REQUIREMENT
Cite the article exactly. Begin with "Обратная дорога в" and finish with "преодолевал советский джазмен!".

ARTICLE
Наш квартет, естественно, в этом безобразии принять участия не мог, и мы мыкались по фойе в поисках чем бы заняться. Тоску усугубляло то, что мы были временно не пьющими. Попутно, между собой, мы стали называть саксофониста Анатолия Вапирова Вампировым, что вполне соответствовало его демонической внешности и игре. По странной случайности, среди участников фестиваля не было (догадывайтесь кого?) самого главного среди саксофонных вампиров, вурдалака — Чекасина, а то бы колокола соборов самопроизвольно зазвонили, пытаясь заглушить разбушевавшуюся по соседству нечисть! Когда буйство этого окаянного джема все же утихло (возможно, где-то закукарекал разбуженный петух), организаторы фестиваля стали всем особо отличившимся участникам вручать почетные грамоты и дипломы. Естественно, что «Вампиров» и остальные «вурдалаки» были премированы в числе первых, но… не забыли и про нас, хотя мы и играли традицию. Вручили грамоту, в которой было пропечатано: «Квартету Данилина присваивается…» и т.д. Без перечисления имен участников. Неужели трудно назвать всего четыре фамилии? Типичная советская «отрыжка» неуважения к личности: как принято было раньше писать на грампластинках — «исп. оркестр». А чей оркестр, кто в него входит? Сами догадывайтесь! Но не будем столь обидчивы и вернемся к нашему повествованию.
Обратная дорога в автобусе была еще более тесной и пьяной (нахлебавшиеся участники джема и их почитатели физически расширились от выпитого, а простоявший весь джем на морозе бедный автобус съежился от холода), но зато «веселая» дорога доставила нас прямехонько на вокзал — ведь велено было прихватить вещички с собой. Как ни газовал шофер, на нужный поезд мы все-таки опоздали. Теперь приходилось дожидаться «скорого» из Воркуты, который по расписанию должен был вынырнуть из темноты среди ночи, коснувшись ярославской платформы на пару-тройку минут. В эти краткие мгновенья нашей шумно-пьяной ватаге нужно было успеть взять поезд «на абордаж» — задача предстояла не из легких, но какие только трудности не преодолевал советский джазмен!

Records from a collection

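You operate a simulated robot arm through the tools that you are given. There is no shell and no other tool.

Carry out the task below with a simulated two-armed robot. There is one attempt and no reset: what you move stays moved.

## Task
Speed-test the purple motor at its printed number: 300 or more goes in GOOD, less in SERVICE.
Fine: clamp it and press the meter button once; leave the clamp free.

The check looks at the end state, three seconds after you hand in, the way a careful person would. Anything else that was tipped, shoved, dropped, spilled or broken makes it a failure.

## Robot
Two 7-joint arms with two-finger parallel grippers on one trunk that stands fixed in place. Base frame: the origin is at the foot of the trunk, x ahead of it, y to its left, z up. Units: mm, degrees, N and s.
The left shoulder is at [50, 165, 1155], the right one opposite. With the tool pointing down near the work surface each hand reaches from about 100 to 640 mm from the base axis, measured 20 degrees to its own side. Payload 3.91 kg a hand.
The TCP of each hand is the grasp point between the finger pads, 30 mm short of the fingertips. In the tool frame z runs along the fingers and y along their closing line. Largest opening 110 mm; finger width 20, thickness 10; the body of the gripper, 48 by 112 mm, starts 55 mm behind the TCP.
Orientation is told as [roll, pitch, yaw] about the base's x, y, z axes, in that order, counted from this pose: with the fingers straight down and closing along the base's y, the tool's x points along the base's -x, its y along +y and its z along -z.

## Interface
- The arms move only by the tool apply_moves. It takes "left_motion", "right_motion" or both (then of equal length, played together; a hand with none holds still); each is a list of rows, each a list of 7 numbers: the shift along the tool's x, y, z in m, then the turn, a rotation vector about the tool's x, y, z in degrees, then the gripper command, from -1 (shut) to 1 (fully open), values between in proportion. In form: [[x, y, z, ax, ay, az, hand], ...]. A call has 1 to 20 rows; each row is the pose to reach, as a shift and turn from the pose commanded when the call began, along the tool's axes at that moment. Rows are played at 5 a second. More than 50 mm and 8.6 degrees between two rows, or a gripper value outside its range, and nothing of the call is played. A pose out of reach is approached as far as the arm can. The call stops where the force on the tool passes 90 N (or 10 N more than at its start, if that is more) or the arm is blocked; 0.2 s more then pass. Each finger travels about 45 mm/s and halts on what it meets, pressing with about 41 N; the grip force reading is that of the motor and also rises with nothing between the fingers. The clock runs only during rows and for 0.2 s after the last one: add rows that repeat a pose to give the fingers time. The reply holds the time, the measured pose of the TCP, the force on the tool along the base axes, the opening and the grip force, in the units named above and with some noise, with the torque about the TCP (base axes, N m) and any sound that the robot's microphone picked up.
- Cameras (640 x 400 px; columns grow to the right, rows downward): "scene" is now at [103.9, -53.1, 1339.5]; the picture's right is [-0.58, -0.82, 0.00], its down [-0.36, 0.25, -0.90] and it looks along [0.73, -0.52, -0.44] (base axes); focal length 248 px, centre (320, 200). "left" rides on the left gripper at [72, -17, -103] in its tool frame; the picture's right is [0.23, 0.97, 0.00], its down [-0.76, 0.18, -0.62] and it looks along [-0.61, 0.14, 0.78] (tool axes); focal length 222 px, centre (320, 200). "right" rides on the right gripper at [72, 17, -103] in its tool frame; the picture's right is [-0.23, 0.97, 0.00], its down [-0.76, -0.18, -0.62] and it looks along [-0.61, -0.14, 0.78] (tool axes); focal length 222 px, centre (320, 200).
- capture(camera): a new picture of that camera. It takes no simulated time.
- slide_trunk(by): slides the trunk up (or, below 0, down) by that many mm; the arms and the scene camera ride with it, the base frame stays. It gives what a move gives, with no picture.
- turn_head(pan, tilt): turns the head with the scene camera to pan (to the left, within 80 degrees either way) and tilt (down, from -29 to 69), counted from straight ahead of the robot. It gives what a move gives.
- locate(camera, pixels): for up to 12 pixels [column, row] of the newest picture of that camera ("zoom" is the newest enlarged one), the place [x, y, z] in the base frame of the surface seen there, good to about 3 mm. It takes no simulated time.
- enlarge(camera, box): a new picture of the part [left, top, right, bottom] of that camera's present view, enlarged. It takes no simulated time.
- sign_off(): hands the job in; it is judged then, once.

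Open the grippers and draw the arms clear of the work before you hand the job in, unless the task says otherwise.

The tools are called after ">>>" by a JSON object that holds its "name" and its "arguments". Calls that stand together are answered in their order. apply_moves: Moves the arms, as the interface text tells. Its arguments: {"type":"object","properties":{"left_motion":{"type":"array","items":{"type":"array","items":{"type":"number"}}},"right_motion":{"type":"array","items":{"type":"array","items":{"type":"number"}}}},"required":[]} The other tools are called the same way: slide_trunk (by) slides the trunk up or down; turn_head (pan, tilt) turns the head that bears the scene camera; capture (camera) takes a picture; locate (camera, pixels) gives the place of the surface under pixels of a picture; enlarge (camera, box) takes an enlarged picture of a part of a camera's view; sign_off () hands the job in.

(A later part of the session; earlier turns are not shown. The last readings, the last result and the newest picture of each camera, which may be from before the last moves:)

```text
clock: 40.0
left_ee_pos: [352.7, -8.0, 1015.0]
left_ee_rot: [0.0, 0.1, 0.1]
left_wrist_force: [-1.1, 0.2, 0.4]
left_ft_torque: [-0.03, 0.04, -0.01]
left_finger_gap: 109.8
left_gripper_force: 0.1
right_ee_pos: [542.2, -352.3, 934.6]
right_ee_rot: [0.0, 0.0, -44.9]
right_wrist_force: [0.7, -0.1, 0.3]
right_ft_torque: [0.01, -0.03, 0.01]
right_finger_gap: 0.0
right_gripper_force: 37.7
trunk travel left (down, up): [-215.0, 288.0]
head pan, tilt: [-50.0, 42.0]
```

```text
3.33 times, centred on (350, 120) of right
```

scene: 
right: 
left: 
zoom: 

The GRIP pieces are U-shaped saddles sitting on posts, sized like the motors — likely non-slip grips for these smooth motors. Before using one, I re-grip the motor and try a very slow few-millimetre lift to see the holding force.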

---

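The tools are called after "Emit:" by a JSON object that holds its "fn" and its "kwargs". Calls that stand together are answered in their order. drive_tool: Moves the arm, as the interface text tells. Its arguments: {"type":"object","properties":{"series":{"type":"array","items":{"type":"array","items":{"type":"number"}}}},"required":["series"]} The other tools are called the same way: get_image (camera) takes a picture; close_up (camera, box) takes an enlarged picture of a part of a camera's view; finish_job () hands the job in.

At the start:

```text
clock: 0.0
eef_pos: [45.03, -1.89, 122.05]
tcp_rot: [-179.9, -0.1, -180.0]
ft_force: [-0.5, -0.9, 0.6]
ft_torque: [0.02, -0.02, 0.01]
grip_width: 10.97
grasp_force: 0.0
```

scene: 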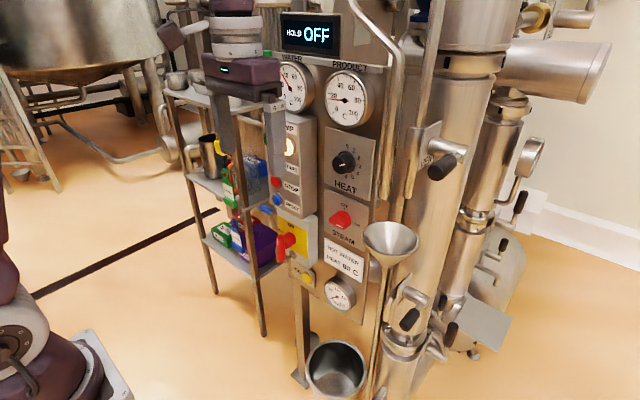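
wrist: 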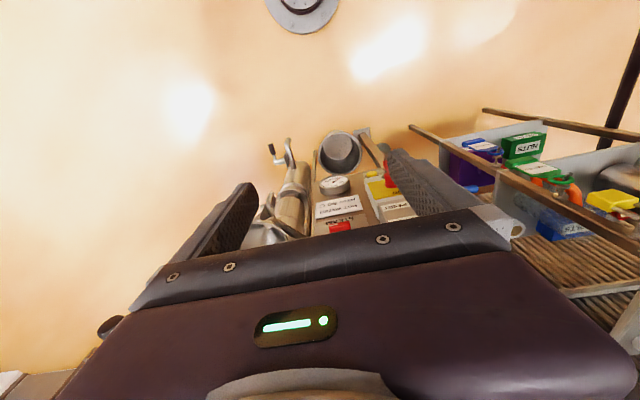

* * *

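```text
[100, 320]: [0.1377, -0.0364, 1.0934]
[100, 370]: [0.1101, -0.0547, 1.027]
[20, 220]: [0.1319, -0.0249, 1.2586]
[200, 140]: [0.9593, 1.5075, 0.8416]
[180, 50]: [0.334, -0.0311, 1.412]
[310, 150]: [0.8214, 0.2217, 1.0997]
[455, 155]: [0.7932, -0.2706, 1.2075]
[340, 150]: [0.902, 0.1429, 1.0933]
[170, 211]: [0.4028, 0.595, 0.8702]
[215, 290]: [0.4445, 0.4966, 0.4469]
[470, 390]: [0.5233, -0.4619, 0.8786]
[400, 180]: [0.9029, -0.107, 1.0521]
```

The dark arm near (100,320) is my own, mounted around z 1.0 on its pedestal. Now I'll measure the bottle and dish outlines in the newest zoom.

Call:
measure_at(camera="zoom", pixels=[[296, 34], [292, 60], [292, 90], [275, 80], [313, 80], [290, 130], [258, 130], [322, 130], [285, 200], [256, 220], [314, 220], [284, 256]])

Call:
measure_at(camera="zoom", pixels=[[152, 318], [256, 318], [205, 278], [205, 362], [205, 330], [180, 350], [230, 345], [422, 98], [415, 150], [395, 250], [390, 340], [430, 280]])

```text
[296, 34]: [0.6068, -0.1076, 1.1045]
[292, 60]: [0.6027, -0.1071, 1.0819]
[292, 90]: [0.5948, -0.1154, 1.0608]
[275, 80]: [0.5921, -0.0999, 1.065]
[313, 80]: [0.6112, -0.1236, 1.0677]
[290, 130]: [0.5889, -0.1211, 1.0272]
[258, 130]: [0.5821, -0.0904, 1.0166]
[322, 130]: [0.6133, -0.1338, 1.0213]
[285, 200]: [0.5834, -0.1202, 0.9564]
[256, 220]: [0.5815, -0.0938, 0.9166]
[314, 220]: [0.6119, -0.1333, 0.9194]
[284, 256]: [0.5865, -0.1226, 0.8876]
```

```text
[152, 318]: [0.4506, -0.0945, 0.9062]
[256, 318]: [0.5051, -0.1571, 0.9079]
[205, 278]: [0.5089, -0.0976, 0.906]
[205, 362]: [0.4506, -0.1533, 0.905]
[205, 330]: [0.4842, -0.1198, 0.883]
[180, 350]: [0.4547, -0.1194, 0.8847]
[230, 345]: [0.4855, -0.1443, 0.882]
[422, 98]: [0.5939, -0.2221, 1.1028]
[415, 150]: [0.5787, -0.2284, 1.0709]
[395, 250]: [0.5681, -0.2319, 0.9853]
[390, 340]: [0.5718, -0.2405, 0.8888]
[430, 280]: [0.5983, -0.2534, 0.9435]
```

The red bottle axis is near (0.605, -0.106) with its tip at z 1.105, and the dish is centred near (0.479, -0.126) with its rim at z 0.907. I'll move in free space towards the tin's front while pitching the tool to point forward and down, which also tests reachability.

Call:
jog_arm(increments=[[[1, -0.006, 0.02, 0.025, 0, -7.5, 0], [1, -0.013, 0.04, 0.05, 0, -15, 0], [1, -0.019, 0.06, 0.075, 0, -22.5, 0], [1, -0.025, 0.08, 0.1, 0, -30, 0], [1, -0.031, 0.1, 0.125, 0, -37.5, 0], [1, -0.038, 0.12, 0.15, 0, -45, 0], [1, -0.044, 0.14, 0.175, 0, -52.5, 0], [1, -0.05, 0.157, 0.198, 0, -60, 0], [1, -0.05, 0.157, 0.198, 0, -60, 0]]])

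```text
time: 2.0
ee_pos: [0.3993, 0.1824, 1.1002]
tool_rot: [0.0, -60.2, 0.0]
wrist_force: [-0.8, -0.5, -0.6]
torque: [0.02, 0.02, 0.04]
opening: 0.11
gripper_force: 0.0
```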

TASK RESPONSE
Обратная дорога в автобусе была еще более тесной и пьяной (нахлебавшиеся участники джема и их почитатели физически расширились от выпитого, а простоявший весь джем на морозе бедный автобус съежился от холода), но зато «веселая» дорога доставила нас прямехонько на вокзал — ведь велено было прихватить вещички с собой. Как ни газовал шофер, на нужный поезд мы все-таки опоздали. Теперь приходилось дожидаться «скорого» из Воркуты, который по расписанию должен был вынырнуть из темноты среди ночи, коснувшись ярославской платформы на пару-тройку минут. В эти краткие мгновенья нашей шумно-пьяной ватаге нужно было успеть взять поезд «на абордаж» — задача предстояла не из легких, но какие только трудности не преодолевал советский джазмен!